Nonfiction 2002 | 244 pages
This is a fascinating and inspiring story that I certainly missed, and perhaps you did, too. On 9/11, thirty-eight jetliners bound for the United States (commercial, military, and private) were forced to land at Gander International Airport in Newfoundland, Canada. 6595 passengers and crew and a dozen animals descended on this town with a population of 10,000. This is the inspiring story of how the people (the heroes) of Gander cared for stranded passengers with gestures of friendship and acts of kindness and goodwill.

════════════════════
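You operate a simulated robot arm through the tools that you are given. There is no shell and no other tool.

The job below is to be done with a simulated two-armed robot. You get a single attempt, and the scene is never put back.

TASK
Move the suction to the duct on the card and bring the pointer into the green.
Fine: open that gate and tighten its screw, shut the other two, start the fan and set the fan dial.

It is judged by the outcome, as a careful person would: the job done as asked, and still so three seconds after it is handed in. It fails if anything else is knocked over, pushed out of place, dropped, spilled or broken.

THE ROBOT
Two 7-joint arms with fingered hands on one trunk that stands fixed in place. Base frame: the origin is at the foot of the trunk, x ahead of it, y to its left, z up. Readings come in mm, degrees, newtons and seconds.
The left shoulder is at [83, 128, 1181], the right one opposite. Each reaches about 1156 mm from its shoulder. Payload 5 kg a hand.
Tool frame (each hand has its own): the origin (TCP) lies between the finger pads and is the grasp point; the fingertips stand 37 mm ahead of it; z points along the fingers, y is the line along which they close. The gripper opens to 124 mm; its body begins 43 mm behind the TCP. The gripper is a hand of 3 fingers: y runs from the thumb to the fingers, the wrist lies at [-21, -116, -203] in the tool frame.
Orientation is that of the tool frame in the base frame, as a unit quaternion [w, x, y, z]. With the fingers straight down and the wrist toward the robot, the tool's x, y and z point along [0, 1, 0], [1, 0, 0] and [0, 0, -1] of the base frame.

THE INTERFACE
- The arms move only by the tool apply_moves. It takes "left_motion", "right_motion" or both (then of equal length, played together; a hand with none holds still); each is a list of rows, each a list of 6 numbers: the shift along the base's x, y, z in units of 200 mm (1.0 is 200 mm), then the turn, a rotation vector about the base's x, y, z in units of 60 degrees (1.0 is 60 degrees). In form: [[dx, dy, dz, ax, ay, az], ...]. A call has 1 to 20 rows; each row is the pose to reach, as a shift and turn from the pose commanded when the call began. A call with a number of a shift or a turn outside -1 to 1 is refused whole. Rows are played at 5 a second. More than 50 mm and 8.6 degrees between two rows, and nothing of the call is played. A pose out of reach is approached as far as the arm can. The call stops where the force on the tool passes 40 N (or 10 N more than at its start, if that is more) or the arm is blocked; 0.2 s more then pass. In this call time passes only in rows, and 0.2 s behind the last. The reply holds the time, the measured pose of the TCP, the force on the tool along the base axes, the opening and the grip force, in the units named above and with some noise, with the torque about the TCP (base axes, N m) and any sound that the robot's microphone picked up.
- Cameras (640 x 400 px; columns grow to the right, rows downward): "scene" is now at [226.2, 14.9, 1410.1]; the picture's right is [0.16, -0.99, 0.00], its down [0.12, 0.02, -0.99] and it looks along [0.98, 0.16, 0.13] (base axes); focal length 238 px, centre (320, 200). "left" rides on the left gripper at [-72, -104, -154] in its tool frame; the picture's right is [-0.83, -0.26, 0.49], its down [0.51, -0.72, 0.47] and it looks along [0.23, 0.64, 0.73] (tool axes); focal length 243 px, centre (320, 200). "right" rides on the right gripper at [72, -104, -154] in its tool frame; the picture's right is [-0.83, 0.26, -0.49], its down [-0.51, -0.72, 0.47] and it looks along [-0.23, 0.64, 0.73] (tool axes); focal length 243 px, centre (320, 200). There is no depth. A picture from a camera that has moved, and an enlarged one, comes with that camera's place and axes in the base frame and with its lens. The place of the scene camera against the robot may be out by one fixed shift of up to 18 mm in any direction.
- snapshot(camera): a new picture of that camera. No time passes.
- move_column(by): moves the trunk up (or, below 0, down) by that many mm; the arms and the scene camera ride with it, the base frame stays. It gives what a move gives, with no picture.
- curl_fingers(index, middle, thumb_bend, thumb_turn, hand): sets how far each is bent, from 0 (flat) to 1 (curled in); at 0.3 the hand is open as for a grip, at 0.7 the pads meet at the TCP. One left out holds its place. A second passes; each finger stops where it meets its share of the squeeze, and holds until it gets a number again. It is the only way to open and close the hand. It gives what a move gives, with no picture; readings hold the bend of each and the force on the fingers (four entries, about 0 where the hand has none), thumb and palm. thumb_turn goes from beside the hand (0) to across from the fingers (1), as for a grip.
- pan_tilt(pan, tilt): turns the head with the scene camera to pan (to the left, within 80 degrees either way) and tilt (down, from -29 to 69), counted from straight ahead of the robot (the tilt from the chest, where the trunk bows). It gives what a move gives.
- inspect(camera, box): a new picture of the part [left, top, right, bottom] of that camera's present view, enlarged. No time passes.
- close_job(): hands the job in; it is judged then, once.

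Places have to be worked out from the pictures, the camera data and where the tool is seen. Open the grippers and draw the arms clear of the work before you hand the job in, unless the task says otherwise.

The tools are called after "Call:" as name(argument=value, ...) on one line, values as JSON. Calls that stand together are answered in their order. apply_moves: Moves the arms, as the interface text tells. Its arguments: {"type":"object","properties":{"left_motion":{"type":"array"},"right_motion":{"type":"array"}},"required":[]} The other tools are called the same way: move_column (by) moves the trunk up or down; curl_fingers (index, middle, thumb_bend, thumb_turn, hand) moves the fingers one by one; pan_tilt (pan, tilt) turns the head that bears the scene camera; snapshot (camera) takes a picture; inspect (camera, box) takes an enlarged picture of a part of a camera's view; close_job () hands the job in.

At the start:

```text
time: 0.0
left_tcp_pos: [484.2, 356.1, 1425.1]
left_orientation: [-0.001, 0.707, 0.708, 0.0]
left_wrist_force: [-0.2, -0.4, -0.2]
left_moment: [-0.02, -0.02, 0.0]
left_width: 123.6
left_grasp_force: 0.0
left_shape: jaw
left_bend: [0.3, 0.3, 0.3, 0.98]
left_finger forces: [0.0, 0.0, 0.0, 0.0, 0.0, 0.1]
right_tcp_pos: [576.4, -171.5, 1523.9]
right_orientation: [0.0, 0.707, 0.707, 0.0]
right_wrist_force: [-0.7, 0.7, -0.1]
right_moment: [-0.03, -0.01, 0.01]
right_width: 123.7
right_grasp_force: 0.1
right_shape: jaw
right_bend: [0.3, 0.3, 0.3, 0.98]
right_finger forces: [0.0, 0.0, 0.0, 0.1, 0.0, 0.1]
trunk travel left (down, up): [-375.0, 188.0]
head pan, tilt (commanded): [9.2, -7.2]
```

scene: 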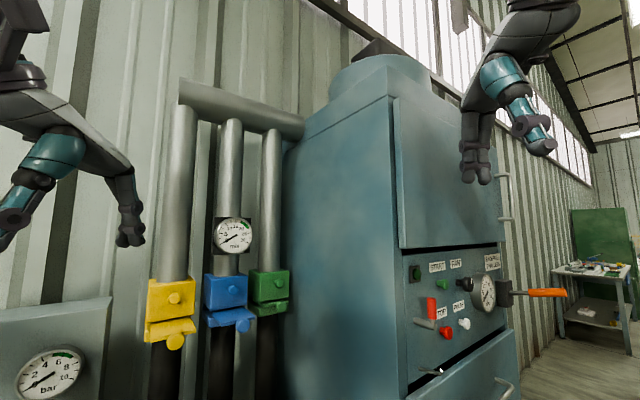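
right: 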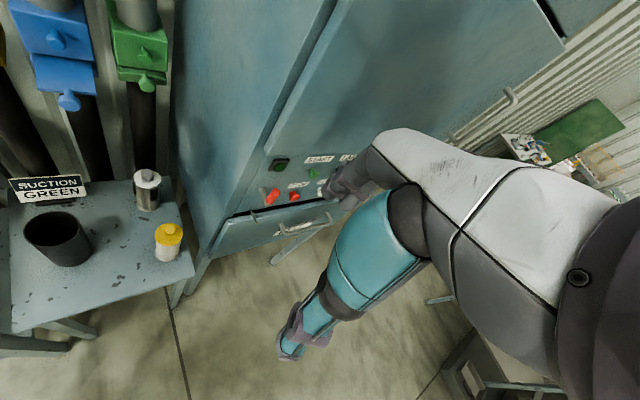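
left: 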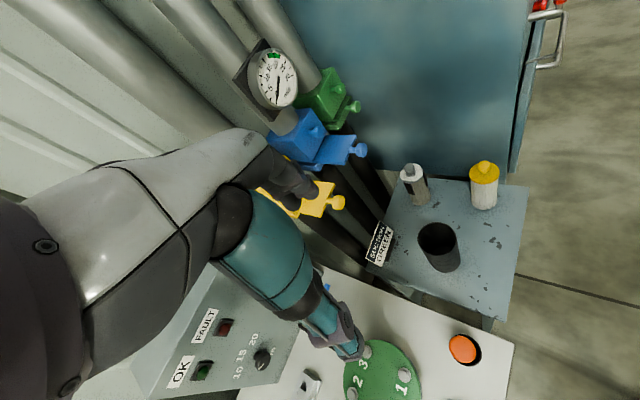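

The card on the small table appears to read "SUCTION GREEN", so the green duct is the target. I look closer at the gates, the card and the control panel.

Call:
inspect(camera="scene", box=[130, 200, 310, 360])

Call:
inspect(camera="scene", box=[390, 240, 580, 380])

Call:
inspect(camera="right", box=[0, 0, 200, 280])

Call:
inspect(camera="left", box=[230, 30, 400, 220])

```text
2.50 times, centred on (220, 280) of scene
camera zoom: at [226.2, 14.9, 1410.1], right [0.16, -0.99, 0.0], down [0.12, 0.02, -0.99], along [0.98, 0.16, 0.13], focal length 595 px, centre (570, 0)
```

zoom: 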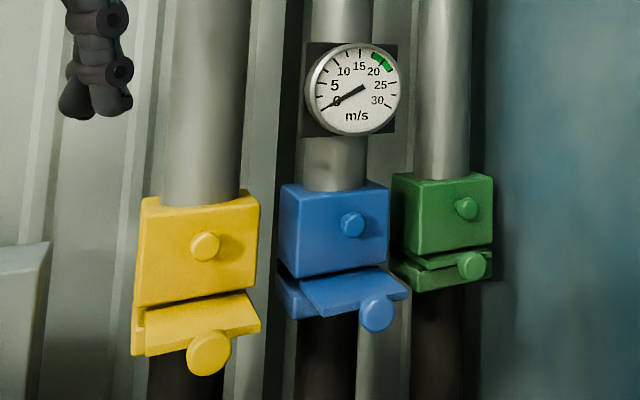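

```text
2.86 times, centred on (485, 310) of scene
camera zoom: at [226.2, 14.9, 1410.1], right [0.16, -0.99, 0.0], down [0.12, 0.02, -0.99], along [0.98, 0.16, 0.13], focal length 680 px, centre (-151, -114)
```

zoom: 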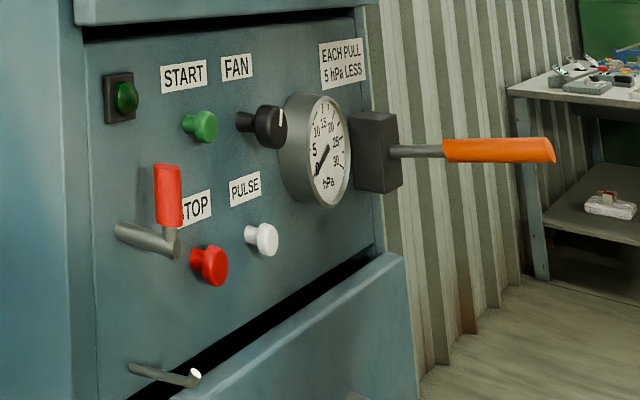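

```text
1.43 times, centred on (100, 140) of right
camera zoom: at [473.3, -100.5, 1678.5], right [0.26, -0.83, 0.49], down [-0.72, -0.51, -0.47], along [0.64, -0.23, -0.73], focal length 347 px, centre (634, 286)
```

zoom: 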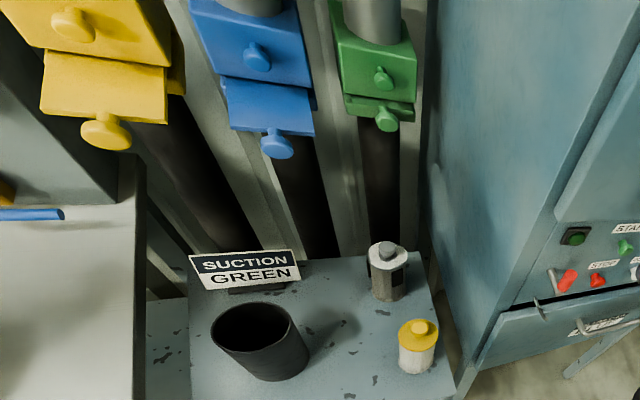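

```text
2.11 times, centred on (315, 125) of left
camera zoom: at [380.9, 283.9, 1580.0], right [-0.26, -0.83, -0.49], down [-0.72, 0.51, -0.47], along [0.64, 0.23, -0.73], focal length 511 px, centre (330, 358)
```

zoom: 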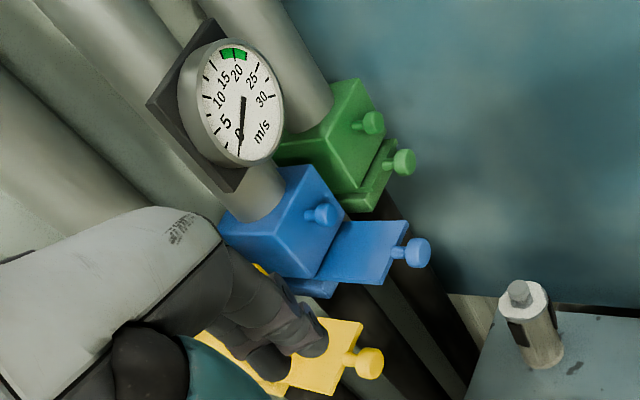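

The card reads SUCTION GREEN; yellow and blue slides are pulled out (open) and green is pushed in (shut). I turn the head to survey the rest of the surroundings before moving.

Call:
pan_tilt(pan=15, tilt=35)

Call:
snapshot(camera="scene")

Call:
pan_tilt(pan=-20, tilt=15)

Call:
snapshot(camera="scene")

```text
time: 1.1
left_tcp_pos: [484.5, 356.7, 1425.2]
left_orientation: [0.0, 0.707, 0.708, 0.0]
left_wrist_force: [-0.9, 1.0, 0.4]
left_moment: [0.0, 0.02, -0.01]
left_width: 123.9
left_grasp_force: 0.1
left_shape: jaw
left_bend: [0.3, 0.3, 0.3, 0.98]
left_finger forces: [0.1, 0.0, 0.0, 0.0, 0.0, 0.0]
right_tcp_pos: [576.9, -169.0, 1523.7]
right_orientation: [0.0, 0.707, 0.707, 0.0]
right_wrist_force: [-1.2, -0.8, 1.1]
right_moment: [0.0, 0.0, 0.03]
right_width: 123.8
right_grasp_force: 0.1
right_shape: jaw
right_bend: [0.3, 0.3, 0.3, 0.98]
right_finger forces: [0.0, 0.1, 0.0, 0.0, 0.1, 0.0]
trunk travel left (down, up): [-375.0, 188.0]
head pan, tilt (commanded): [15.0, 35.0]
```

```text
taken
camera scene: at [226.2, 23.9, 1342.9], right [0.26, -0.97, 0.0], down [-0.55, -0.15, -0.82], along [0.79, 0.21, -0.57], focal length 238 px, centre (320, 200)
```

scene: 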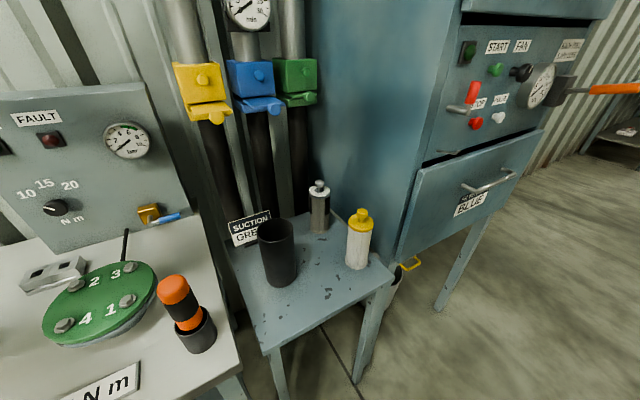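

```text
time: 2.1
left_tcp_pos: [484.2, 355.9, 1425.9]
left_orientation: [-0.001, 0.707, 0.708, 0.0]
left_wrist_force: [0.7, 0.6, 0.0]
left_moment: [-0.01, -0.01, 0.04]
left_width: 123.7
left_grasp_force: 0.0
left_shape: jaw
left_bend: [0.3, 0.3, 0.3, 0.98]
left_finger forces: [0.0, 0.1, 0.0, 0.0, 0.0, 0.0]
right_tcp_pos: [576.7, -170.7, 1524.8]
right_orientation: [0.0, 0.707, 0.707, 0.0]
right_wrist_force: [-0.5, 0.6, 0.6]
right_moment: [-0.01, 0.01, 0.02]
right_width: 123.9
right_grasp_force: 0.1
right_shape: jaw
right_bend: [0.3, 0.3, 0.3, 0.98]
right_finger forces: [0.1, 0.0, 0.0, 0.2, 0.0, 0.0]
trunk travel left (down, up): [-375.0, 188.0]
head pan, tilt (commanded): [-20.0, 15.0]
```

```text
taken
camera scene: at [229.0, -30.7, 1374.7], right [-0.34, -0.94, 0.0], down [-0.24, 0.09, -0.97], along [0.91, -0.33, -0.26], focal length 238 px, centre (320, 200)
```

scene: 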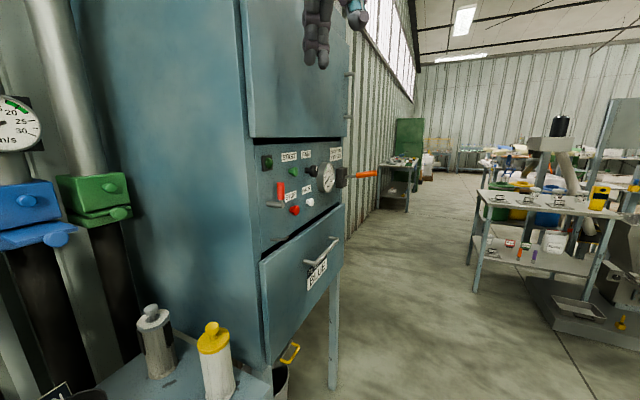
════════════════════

The unintentional visitors were housed in schools, the VA Hall, the Salvation Army, churches, and townsfolk's homes. The town rose to the occasion, taking the sheets off their beds and the towels and sheets from their linen closet to these locales. The people of Gander cooked for them, provided showers, medicine, toys, access to phones, beer and most of all, listening ears and hearts filled with compassion. Local businesses such as WalMart and Canadian Tire donated camping equipment and as many clean clothes as they could scrounge up.
It is a hopeful record of the best of humanity ... generous, thoughtful, and deeply caring. Gander embraced all these strangers for four or five or six days, dropped everything else they were doing, and made these temporary refugees very welcome.
This isn't a long book, and is certainly an easy read. Frankly, I think we all could benefit from reading this book, and regaining a modicum of hope in our world and caring for our co-inhabitants on Planet Earth.